To those who rely on modern methods of medical treatment, this assertion might sound superstitious. But Postnikoa, a physician in Siberia, firmly believes that many kinds of ailments of can be easily cured with traditional medicines.
“The traditional methods of treatment can save millions of lives,” she told IPS in an interview conducted towards the end of the 9th session of the U.N. Permanent Forum on Indigenous Issues. “Our ancestors lived a healthy life. They didn’t have diseases we have now.”
Sitting next to her, Larionova Varvara, a well-known artist who teaches traditional music to children in Siberia, agreed with her compatriot. However, she held that traditional medicine is not the only way to cure ailment.
“A sick person can be treated with singing and dancing, as well,” she said.
Both Postnikova and Varvara believe people cannot live a healthy life unless they learn how to be in harmony with nature, which is not possible if human life is treated like a commodity or an object.

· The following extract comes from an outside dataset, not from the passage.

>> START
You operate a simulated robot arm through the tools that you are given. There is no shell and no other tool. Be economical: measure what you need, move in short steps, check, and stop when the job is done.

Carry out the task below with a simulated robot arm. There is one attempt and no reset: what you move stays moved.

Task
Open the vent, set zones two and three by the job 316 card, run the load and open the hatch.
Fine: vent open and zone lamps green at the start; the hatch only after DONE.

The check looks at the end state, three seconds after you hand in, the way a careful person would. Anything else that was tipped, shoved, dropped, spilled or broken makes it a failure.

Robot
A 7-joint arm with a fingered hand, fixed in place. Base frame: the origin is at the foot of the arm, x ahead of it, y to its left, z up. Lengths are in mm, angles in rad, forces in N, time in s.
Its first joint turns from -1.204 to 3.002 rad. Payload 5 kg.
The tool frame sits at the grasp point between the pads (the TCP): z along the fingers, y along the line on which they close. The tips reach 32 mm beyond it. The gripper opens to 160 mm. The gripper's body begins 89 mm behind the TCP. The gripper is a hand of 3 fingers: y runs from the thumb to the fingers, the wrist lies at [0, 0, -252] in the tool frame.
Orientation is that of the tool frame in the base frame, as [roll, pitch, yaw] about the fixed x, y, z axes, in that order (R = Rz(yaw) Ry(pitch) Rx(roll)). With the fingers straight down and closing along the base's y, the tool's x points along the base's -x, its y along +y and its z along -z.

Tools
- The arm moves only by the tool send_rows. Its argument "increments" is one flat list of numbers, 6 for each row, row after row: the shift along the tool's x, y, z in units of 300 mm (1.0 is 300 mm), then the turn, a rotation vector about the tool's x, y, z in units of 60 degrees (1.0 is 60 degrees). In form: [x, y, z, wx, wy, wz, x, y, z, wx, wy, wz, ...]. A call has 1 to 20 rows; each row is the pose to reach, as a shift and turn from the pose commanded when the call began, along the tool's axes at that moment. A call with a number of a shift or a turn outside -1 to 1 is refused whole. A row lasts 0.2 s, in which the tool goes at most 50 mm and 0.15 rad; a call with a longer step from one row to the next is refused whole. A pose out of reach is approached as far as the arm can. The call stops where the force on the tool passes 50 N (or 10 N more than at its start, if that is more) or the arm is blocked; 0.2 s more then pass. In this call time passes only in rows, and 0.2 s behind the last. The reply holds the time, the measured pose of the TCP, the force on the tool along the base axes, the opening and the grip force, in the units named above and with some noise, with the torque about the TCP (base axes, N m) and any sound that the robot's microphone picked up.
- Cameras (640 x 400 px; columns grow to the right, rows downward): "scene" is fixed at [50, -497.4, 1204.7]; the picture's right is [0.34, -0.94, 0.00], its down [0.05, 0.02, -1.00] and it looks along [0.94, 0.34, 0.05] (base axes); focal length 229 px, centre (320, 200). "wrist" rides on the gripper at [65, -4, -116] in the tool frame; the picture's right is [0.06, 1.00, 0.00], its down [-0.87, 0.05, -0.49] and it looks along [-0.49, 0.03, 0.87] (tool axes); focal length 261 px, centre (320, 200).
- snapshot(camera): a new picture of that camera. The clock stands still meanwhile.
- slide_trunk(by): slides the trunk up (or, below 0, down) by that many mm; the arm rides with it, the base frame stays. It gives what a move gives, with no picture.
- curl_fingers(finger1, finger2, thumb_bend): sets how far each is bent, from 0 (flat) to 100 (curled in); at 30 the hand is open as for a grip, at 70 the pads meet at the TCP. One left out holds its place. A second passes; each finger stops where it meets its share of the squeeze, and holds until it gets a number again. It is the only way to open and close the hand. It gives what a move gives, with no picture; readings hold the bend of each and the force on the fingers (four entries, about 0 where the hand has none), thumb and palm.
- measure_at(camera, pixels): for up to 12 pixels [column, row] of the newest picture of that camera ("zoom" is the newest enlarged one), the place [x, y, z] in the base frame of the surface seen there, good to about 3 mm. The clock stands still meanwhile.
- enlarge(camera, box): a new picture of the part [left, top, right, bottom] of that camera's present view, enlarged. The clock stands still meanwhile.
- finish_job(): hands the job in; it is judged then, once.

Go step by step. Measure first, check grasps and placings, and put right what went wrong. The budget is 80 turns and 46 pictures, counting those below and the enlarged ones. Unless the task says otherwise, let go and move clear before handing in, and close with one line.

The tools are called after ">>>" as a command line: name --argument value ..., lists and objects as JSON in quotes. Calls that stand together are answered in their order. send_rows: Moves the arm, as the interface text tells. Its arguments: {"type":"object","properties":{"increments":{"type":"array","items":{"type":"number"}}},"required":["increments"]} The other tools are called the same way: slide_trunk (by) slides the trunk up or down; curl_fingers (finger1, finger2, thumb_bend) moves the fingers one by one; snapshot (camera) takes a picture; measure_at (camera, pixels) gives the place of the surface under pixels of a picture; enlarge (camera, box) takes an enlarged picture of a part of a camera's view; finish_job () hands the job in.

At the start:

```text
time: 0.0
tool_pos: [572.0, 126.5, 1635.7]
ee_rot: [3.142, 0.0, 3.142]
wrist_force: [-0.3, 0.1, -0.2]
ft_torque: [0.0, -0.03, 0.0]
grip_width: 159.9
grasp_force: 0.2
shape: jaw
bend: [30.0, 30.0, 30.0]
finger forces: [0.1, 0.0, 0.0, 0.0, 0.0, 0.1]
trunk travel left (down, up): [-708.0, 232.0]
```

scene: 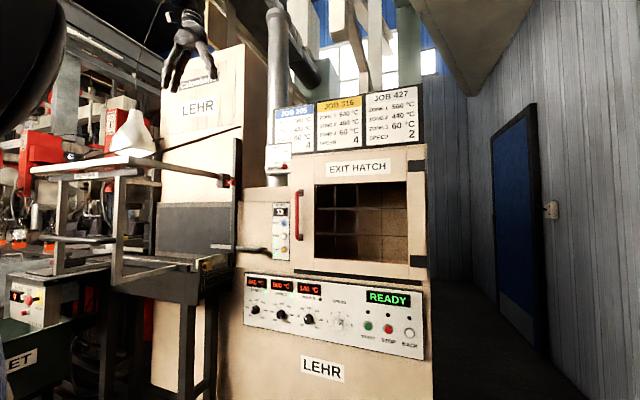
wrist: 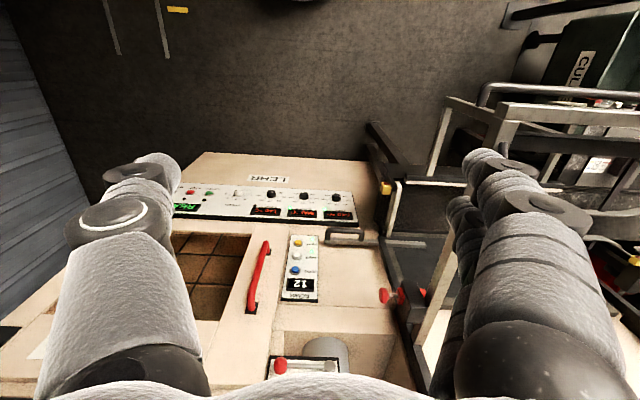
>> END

Experts on climate change science and biodiversity now widely acknowledge that indigenous peoples’ traditional knowledge about plant and animal species is vital to scientific understanding of how to preserve natural resources.
“Nature conservation is at the heart of the cultures and values of traditional societies,” says Ahmed Djoghlaf, executive secretary of the U.N. Convention on Biodiversity, which recognises the significance of traditional knowledge and calls for actions to promote it.
But are the states that have signed on to the treaty taking measures to promote indigenous knowledge? The answer from dozens of artists, healers, and musicians from different parts of the world who participated in the Forum is a resounding, “No.”
“We paid for this trip on our own,” said Alexandra Grigorieva, president of Yurta Mira, a non-profit organisation trying to promote indigenous culture and traditions in Siberia.
Grigorieva said it was very hard for her people – known as the Yakut – to attend the U.N. meeting on indigenous issues due to lack of funding. The Yakut people in Siberia were given an award from UNESCO in 2005 for their contribution to the world’s heritage.
Indigenous leaders from other parts of the world voiced similar concerns about their inability to exchange views with policy makers and activists at international meetings due to lack of funding.
“It is clear that funding is always a problem for those who want to attend the Forum on Indigenous Issues,” Arthur Manuel, a Native American leader from Canada told IPS.
“It is expensive to travel and to live in New York City,” he said.
A recent informal study released by the World Bank points out that indigenous peoples around the world continue to live in extreme poverty, although their voices are now being heard at numerous international forums.
In a recent statement, U.N. chief Ban Ki-Moon noted that indigenous peoples only represent about five percent of the world population but more than one-third of them are forced to live in poverty.
According to World Bank, some 5,000 different tribes of indigenous peoples are currently living in as many as 70 countries around the world. The Bank’s estimates show that their share of global poverty is no less than 60 percent.
“You see that is why we do not have the money to get to the Permanent Forum,” said Manuel. “The indigenous peoples who live far from New York deserve more to get support.”
“[Our] people need help because they live in an economy that is not centred around money,” said Manuel. “Some people would consider us poor, but if we are poor financially, we are rich culturally and really linked to the land.”
The indigenous leaders called for rich and industrialised nations to put more money in the Forum travel fund.
According to Manuel, indigenous peoples in North America have only recently been able to access the travel fund. “In the past, they [donors] considered us too prosperous. That was not true.”
“The indigenous peoples in North America who struggle to protect their lands and culture do not have a lot of money to attend the Forum,” he said.
Despite financial constraints, Grigorieva, who holds a Ph.D degree in anthropology, has established a museum in Siberia, where she wants people to know what is happening at the U.N. with regard to issues, and to inform native peoples about global efforts to protect their right. But it is an uphill task.
“Talking about funding for our work? It’s zero. It’s zero,” she said.